- PASSAGE SHOWN:
——

A midnight chant


I remember having this memory as a kid, going in a family trip to the mountains, it was getting dark and my dad’s car broke in the middle of the road. After waiting for some hours this man passed by driving a big truck, he pulled over and offered some help. While the old man and my dad were trying to fix the car, I sat some meters away from them and got distracted by the beautiful sky full of stars… it was simply stunning, it was mind blowing the endless amount of those tiny lights hanging in the dark and I could say I never saw anything else that would make me feel mesmerized… that was until I found something else that could be even more beautiful than that.
I cannot even pretend to use words to describe something that sublime, I can just say that every time I get to see it, there is this sensation of calm, peace, joy. It attracts me like a bright light trying to show me the way out of a long dark tunnel. I would say, with no shame whatsoever, I became addicted to it.

——

- RECORD LIST:
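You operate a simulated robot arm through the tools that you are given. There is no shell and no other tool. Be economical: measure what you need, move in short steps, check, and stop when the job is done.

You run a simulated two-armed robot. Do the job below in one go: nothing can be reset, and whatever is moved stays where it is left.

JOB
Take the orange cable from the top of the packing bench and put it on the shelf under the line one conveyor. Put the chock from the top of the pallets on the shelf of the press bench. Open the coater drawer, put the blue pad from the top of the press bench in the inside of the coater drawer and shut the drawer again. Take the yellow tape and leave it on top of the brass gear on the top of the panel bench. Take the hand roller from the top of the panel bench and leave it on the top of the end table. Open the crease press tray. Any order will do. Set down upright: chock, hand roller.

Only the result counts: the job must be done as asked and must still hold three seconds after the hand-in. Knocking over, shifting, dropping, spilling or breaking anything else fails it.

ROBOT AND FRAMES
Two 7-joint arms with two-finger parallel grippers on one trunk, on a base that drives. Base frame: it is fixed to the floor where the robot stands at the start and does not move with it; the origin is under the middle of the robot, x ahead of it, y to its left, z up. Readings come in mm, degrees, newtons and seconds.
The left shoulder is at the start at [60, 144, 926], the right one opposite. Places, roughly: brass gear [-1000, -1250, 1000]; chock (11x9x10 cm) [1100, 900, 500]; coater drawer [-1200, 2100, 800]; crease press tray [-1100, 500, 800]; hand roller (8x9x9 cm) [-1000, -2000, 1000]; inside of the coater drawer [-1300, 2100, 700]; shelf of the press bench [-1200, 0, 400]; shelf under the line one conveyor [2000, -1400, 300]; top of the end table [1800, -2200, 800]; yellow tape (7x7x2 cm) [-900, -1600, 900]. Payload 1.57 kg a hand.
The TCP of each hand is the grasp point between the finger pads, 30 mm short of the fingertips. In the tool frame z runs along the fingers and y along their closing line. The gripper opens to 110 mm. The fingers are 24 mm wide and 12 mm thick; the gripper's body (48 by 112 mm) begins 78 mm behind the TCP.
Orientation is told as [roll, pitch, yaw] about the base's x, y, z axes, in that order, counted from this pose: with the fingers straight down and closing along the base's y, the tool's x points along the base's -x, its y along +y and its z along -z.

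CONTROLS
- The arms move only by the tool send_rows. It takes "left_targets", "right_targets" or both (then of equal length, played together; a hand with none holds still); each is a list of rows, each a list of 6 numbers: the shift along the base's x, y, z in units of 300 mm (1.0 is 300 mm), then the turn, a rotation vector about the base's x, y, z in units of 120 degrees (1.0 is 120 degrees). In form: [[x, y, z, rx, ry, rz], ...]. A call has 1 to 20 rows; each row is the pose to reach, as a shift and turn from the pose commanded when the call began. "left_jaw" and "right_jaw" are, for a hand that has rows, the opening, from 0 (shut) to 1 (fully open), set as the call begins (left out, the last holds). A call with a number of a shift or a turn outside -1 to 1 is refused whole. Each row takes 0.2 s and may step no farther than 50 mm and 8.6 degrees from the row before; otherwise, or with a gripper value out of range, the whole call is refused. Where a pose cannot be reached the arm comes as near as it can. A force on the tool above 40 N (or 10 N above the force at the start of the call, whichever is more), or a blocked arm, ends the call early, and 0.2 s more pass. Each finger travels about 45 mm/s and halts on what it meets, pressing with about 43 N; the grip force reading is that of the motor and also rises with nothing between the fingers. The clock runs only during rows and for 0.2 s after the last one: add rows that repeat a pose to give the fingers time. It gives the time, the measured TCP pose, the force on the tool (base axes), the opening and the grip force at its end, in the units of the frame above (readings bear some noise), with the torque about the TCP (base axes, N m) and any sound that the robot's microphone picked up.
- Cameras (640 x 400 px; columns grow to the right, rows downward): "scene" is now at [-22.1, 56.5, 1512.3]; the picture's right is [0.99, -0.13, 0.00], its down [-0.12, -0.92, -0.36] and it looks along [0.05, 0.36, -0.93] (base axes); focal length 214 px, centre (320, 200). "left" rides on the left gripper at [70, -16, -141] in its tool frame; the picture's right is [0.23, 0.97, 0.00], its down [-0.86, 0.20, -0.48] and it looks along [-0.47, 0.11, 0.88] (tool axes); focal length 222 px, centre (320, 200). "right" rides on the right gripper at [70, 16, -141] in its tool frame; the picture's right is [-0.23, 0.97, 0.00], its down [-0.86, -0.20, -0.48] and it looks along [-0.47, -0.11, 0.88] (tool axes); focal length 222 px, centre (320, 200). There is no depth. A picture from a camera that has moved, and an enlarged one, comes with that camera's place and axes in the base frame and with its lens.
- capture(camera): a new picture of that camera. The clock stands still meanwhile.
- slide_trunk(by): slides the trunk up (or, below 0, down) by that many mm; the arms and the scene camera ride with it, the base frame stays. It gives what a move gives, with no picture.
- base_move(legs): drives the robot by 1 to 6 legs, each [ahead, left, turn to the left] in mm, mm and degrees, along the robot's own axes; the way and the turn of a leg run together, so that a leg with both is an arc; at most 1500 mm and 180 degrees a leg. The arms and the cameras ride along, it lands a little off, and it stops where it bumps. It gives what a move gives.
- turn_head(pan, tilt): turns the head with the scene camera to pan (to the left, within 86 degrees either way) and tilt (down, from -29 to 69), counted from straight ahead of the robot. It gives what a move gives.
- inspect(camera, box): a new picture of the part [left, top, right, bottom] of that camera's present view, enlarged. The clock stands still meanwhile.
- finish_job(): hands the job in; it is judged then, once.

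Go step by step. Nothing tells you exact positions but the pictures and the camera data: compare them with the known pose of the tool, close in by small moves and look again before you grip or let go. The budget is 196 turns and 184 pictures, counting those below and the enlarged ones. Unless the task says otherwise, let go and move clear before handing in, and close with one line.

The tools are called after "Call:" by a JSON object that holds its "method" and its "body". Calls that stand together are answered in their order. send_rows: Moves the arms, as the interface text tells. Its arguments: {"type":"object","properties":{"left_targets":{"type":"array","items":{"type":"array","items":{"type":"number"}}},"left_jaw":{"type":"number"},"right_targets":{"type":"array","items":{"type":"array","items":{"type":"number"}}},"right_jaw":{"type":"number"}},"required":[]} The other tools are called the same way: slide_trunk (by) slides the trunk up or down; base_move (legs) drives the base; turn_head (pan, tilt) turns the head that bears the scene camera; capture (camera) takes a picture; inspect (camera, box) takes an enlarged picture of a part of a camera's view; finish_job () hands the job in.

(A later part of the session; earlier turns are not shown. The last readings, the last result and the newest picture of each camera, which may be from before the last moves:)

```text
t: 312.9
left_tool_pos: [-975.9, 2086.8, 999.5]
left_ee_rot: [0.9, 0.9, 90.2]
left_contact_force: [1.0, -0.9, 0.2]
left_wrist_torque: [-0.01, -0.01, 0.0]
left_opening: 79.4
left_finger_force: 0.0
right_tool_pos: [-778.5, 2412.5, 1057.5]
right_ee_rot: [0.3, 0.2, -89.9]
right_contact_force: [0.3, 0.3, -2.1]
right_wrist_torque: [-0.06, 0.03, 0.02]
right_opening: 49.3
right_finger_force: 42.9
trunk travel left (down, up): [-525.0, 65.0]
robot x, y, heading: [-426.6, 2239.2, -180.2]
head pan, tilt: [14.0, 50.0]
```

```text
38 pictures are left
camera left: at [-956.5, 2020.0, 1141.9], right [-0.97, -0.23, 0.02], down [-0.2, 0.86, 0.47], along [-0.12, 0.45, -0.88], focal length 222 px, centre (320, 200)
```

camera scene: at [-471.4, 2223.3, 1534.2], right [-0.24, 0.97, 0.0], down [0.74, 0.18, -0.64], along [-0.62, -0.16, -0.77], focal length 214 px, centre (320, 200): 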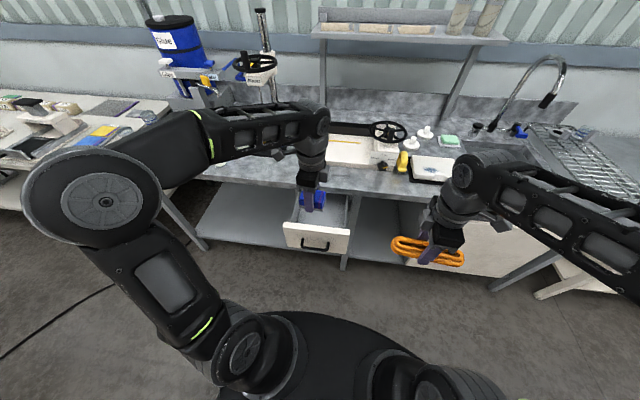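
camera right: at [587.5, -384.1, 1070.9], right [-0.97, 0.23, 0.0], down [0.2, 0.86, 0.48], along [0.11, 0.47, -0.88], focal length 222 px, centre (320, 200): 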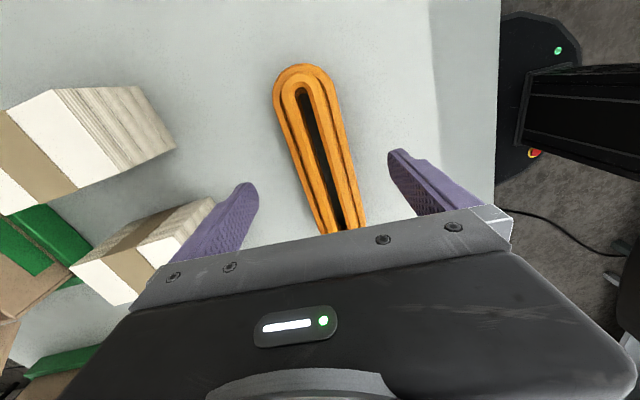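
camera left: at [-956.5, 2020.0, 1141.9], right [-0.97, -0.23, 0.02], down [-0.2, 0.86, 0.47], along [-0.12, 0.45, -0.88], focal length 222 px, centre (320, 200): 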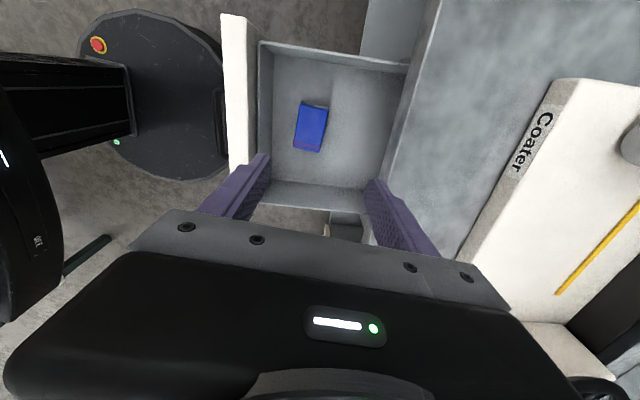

——

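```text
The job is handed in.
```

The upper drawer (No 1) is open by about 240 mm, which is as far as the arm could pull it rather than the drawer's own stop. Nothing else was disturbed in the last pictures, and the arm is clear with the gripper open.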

——

- DIRECTIONS: Pick up the passage shown at the point where it stops and go on.

- FINAL ANSWER:
A caress that feels like rain on your face while you walk in the forest in a summer day, a look that resembles the full moon reflected on the ocean and makes you wander in it, a laughter that recalls a soft melody, a voice that makes you fly higher than any drug… everything comes together and all my old memories seem so little, missing that doze of rush that goes all over my body and I can feel it in every cell, makes me go insane, craving for more. It takes its time, like the sun when sets in the horizon very slowly and it paints the sky with this magnificent colors.

I attempted to close my eyes for a brief moment and immediately got dragged by my imagination to astonishing places and it does not matter where it takes me, I feel that presence and makes me jump to the next scenario making a huge effort to reach it, to get a piece of that soul that will heal my broken being.

Now I will just lay down in the dark while I hear a river flowing, some flutes in the background and let my loneliness to keep playing tricks in my mind.

0 comentarios:

Publicar un comentario

Seguidores

Datos personales

Con la tecnología de Blogger.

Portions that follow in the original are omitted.